Is VR really a fit for your learning needs? It depends on these criteria

I recently attended the Learning Technologies show, and one of the most useful seminars I saw was called “Does VR training really work?” It confirmed my thinking about what constitutes a truly useful application of VR in learning, rather than just a fad or an ego project. We’ve taken a look at the new dimensions VR can open, and some of the ways in which it might be overly hyped. But what exactly are the training scenarios it fits best? VR could be either the greatest learning asset, or a huge waste of money, depending on your VR learning needs.

VR has been getting massive attention in every field, with learning and development being no exception. Even back when it was still in its formative stages, before VR devices were publicly usable, everyone imagined the training potential. Clearly, simulations are immersive and make learning transfer and application more easily achievable. And what can take simulations to another level entirely? VR.

The latest pedagogical panacea, it got people thinking “oh boy, we can use VR in our company for all kinds of training courses! It will be fun, easy, and time efficient – not to mention our people will be engaged and L&D will be noticed in the company… and I’ll get a seat on the Board!” You get the drift.

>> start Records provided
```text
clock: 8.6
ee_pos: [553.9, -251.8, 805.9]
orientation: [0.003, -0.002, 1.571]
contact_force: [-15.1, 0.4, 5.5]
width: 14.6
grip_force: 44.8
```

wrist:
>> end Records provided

When is VR training redundant?

Examples such as this surgical simulation training and aviation simulation training, the kind of learning that definitely needs to be done in a free-to-fail environment, are perfect for VR. It can give them add an unprecedented level of realism without real life consequences, and aids practice and learning by doing. But it can also add a level of emotional and sensory connection to training, such as being onboarded in a new workplace before arrival. It allows an individual to get comfortable and familiar with their new environment, practice their first 30 days, and shorten time to competence with processes and procedures.

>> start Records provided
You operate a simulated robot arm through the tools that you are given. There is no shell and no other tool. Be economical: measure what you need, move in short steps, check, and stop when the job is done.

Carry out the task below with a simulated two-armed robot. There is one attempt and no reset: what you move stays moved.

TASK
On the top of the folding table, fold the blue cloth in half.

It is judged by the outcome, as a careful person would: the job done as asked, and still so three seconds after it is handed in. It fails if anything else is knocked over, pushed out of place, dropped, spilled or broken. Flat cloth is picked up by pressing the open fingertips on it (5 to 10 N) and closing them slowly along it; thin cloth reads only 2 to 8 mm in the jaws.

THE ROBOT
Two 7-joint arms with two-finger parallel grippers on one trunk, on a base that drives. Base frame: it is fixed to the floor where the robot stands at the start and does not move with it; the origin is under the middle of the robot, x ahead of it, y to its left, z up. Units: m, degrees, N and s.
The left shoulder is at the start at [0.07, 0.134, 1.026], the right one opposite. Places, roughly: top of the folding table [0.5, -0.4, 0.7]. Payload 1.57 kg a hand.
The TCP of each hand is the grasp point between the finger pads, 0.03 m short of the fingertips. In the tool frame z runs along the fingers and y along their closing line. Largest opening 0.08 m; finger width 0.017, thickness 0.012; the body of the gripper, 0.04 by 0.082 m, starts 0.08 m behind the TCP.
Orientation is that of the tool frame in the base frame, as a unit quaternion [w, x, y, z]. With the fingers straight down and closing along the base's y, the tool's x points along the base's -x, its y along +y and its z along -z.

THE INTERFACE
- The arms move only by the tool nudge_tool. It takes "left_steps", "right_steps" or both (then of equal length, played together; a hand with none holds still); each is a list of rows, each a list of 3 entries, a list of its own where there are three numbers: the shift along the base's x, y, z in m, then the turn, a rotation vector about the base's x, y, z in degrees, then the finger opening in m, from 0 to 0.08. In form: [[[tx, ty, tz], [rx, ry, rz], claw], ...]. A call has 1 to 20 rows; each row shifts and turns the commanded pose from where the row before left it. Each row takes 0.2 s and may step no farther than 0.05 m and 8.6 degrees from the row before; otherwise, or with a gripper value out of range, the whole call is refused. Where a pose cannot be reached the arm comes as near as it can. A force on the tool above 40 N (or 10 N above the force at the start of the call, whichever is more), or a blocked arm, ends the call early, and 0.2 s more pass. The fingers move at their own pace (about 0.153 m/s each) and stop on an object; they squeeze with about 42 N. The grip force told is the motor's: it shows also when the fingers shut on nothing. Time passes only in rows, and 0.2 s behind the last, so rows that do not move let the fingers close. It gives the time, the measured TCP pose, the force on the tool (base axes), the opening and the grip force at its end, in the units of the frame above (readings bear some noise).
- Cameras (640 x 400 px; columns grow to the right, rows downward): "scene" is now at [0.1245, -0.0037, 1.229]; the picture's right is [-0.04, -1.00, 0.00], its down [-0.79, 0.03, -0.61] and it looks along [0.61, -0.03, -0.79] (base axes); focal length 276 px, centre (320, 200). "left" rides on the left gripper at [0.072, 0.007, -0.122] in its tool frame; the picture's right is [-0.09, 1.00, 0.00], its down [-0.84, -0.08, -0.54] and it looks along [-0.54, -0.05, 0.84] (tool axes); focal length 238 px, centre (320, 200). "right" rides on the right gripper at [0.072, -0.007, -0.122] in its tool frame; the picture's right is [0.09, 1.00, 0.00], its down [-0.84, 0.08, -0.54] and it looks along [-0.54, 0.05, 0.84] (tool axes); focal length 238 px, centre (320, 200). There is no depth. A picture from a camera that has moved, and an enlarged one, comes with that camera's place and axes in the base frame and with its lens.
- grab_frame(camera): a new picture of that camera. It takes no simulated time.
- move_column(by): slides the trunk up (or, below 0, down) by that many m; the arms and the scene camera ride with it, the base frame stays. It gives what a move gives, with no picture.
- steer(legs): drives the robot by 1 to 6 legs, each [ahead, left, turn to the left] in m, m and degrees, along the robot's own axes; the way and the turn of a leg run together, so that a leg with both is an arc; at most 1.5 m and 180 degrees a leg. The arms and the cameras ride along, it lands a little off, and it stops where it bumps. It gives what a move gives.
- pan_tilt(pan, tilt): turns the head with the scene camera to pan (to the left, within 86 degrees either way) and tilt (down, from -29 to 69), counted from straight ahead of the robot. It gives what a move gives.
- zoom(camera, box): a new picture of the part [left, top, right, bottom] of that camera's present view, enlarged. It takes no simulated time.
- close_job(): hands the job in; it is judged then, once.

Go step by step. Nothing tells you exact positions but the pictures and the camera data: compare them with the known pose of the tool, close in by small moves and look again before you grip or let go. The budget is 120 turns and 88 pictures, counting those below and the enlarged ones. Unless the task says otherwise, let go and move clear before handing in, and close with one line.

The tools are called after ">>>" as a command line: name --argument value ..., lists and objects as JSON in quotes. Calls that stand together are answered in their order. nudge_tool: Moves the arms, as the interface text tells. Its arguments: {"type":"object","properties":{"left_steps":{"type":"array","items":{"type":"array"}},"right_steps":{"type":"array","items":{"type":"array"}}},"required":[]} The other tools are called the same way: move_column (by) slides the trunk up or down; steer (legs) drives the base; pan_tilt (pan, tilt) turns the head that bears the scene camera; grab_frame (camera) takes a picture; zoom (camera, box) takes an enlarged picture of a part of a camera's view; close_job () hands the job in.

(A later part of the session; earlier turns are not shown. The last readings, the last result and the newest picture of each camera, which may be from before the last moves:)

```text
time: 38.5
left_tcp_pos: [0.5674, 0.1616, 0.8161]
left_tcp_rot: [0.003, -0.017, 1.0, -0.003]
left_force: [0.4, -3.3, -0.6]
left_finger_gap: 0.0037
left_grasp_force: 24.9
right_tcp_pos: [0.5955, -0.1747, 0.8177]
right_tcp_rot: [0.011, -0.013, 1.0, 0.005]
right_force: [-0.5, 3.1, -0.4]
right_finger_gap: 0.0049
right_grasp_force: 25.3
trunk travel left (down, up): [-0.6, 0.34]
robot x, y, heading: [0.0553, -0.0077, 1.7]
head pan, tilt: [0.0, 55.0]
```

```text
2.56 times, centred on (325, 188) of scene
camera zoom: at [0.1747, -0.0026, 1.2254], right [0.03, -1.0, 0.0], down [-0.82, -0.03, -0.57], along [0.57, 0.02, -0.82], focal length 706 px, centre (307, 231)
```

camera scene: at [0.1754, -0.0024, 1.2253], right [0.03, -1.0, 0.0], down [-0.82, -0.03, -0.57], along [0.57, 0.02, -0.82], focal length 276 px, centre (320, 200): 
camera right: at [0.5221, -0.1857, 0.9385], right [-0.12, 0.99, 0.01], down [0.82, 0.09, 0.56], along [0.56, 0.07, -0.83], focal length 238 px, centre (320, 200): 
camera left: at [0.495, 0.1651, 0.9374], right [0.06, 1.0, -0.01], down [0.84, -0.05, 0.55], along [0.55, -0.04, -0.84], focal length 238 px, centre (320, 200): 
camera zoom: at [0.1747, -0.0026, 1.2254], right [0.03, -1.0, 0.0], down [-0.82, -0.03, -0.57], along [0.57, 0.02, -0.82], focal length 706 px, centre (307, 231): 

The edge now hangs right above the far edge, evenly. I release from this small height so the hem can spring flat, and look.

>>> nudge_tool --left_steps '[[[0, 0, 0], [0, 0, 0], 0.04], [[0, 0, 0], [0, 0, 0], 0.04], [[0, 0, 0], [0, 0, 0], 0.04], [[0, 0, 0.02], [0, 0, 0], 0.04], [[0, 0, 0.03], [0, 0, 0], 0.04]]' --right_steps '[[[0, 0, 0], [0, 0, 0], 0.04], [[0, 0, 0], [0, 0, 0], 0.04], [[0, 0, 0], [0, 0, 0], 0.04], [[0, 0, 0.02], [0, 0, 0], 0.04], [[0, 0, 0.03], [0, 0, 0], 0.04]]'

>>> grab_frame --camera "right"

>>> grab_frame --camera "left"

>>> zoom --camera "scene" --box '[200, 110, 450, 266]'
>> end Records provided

However, there are some situations where the use of VR just amounts to overkill (especially if you are on a budget). In these cases, an alternative digital experience or video-based simulation might be cheaper and more effective than VR.

Think about examples such as when:

  • You want your employees to learn how to use a specific software or desktop system (point-of-need learning can’t be beaten for this requirement)
  • You have to present your employees with certain rules or guidelines to follow, such as for regulatory compliance
  • You need real human interactions through blended or face-to-face training to improve interpersonal skills such as negotiation or customer support

Health and safety training, you would think, would generally be a great topic for VR. But the example shown below is in my opinion a waste of VR’s potential.

Now, just a caveat. I’m not having a go at the creators of this training. It looks pretty nice, but the learning design doesn’t make the most of the medium, does it? I’d be interested in hearing your views, so please do comment, but here’s what I think.

Let’s start with the “Unmanned reception”. Now sure, it’s exciting to have a virtual version, but does a VR experience convey the risks better than a still or video?

Next, we have the “Spilled liquid on the floor”. This would be great if the experience felt like you were slipping, but then here comes one of the practical downfalls of VR – that would not be palatable for everyone from a cognitive functionality perspective.

Next is the “Broken smoke detector.” We don’t know how to tell if it’s broken, or who to report it to. Again, probably not terribly useful to an employee.

Getting physical

It’s not just the financial investment in VR that needs to be considered, but also the time and physical investment by the learner. I’m a technology lover and games fanatic, and I have played some great stuff on VR, but after even 10 minutes, it can get a bit annoying or even disorientating. For longer simulations, continued practise, or dense subject matter, it’s just not the most practical medium with which to learn.

As much as VR gives you some amazing experiences, it still has its problems, even at the most basic user experience level. Quality-wise it still also has some way to go, and especially at cheaper price ranges, the headset might be quite uncomfortable to wear. If the controls are sticks that you have to use for moving, grabbing, writing or whatever function you are trying to accomplish, that adds another layer of physical effort and co-ordination, so it won’t be accessible for all learners. Imagine onboarding a group of 10 new starters using VR, all of them running around the office with goggles on looking for spilled water. Ironic that a health and safety course could actually be rather unsafe!

The true potential

VR is truly a great tool, with the capability to animate experiences that otherwise might require a great deal of effort. It can be a complete game changer, and integrated with gamification, it can make learning truly enjoyable for the majority of people.

However, Learning and development departments need to be careful not to rush head on into what could be an unnecessary investment with minimal return.

On the other hand, think about how VR could bring sectors traditionally resistant to digital learning into the fold. Medical students, firefighters, engineers, and all sorts of technicians being some of these. VR could be a vital disruptor in these industries where actually training the person without VR requires a lot more time, manpower and, higher cost. In this case, VR could literally be a life saver.